Sophie Winnick, Wando High School senior, is co-editor-in-chief of the Legend yearbook. After graduation, she hopes to attend the University of Massachusetts-Amherst to study sports management.
Describe the position you hold within your publication. What are your responsibilities? What’s your favorite part of the position? What do you find the most challenging?
We have a staff of 41 hand-picked and talented individuals that are the heart and soul of our publication. As co-editor-in-chief, I’ve had to work with my co-editor and our adviser to come up with a solid theme that we’ll be able to properly execute. We have to work on the cover, the theme development and more than 20 templates we designed for our staff to base their work off of. I have to float around the classroom and work to make everyone feel welcome, especially the new members on staff. The best part about the job is working with individuals on their designs or stress or leadership and seeing the improvement. The staff is like a sponge, and they are so eager and willing to learn and commit to our publication. The hardest part is not feeling like a huge part of the process anymore. In previous years, I've been designing and writing and taking pictures actively, and this year I oversee the production instead.
Tell us about a project you’ve worked on recently that you’re especially proud of. How did it come together? What did you learn from the experience?
Coming up with our theme was a daunting task. We spent a long time throwing out suggestions and ideas and trying to find the right phrase or the right words to convey our message and our story. It was difficult to come up with something we could keep consistent and develop fully, but we finally found something we agreed on, and now we have a lot to show for it. Once we got our solid idea, more ideas poured out, and it really came full circle. I learned that greatness takes time, and to enjoy the process.
How has SIPA helped you improve and evolve as a journalist/editor?
As a freshman who had recently found an interest in journalism, I was very excited to go to SIPA. I wanted to take as much from the experience as I possibly could. I spent my time during my first convention taking extensive notes and discovering I had a passion for photography. In the photography classes, I learned more about the camera, more about the settings, and established a good base for myself to go from. Each year at SIPA, I have taken away something new. My sophomore year, SIPA really helped me develop leadership skills and taught me tips on how to successfully manage people. As a junior, I helped my staff bond through the trip like I had previously as a freshman and sophomore, and we learned what it felt like to win some awards. SIPA brings out the competitive side in all of us, and gives us the tools to be great journalists.
What are your goals as a SIPA student officer?

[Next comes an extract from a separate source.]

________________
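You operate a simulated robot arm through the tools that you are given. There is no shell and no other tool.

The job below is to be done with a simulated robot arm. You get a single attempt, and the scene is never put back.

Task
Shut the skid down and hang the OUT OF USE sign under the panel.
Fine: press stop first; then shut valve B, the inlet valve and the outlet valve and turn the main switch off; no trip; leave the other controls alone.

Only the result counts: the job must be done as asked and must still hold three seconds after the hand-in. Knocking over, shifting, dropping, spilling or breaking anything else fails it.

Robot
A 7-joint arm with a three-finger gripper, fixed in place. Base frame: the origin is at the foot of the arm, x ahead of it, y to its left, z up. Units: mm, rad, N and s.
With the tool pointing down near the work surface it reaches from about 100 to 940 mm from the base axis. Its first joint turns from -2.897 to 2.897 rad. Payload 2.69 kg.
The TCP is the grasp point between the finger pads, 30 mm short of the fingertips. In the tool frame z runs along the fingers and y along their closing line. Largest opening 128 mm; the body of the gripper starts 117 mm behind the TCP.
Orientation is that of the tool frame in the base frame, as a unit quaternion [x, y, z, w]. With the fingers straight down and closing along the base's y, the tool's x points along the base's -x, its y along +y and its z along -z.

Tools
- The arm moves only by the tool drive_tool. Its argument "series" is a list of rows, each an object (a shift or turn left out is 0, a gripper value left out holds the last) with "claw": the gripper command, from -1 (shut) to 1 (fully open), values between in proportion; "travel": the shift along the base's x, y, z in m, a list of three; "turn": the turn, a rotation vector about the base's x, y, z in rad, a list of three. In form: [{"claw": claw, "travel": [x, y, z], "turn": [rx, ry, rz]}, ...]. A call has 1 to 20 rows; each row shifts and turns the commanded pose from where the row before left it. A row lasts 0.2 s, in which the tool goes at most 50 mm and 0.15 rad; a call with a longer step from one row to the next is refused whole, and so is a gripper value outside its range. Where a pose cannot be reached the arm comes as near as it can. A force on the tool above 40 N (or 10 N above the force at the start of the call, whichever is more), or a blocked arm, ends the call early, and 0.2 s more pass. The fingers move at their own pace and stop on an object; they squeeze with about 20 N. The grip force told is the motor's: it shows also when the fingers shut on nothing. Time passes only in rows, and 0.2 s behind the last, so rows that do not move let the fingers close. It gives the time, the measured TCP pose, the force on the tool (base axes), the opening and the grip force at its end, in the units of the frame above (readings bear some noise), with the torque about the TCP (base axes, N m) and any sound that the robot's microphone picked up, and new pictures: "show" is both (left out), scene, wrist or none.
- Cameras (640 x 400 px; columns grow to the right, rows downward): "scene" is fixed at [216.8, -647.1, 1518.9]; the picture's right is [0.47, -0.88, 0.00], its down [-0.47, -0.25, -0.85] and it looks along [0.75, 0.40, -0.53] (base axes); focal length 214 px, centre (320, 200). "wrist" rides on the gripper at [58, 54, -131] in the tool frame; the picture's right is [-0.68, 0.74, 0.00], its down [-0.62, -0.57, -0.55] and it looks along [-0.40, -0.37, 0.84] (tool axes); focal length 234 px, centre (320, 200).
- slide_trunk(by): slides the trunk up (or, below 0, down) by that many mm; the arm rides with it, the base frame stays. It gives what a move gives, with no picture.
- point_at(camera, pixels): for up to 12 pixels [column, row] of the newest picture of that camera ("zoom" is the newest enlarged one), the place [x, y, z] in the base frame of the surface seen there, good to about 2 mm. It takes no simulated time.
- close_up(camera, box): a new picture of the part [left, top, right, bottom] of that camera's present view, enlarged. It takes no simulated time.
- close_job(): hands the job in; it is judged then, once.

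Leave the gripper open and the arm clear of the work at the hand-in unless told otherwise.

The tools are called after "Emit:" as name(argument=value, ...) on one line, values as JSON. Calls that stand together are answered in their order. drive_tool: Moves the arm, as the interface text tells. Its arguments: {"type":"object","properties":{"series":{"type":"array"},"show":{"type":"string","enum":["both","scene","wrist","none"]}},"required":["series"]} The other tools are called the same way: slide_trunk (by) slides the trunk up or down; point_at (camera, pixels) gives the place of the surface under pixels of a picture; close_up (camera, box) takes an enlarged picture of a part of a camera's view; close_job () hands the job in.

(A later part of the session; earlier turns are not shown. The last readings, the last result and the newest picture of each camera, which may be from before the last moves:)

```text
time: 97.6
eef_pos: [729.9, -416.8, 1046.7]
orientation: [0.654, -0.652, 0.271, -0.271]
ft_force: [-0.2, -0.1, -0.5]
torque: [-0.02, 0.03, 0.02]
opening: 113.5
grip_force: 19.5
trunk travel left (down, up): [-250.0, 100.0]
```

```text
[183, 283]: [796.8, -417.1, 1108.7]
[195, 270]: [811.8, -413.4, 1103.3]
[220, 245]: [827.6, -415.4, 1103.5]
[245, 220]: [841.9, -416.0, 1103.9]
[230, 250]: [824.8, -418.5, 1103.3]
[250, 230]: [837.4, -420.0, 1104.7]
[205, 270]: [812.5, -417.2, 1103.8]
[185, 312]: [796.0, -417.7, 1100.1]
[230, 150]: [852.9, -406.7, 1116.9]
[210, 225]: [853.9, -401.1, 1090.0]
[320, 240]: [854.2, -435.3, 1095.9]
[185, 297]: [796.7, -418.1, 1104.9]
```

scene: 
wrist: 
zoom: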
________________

As a student officer, I would like to see more student interaction. The competition can sometimes have certain schools portrayed in a negative light, and I would like to see people cast all that aside. I want people to meet and make friends with young journalists from all around the southeast and broaden their scope on journalism. I want SIPA to be an environment to learn, grow and thrive in.
What SIPA events have you attended? What are some of your favorite memories from those events?
I have attended the SIPA dance every year and always had fun with that, as schools from all through the southeast participate. The best part of SIPA for me is the competition and awards ceremony. When you win, it's one of the best feelings in the world, and when you lose, you figure out a way to keep your head and up and come back with fresh and stronger material. It's especially humbling when you were confident.
What advice would you give to other student journalists?
I would just say to make sure you enjoy the process as much or more than the finished product. The process is where you make friends that you'll have for life, and where you hone in on your passions and talents to create and innovate. The process is where you learn what it takes to be a leader. Make sure you aren't just hurrying to the end, because high school journalism isn't forever for all of us.
Tell us something personal. What’s your favorite color, song or store? What’s your go-to fun fact?
I am a die-hard Carolina Panthers fan. I know every man on the 53-man roster and spend a lot of time reading articles and statistics. I also am pretty kick-butt at fantasy football.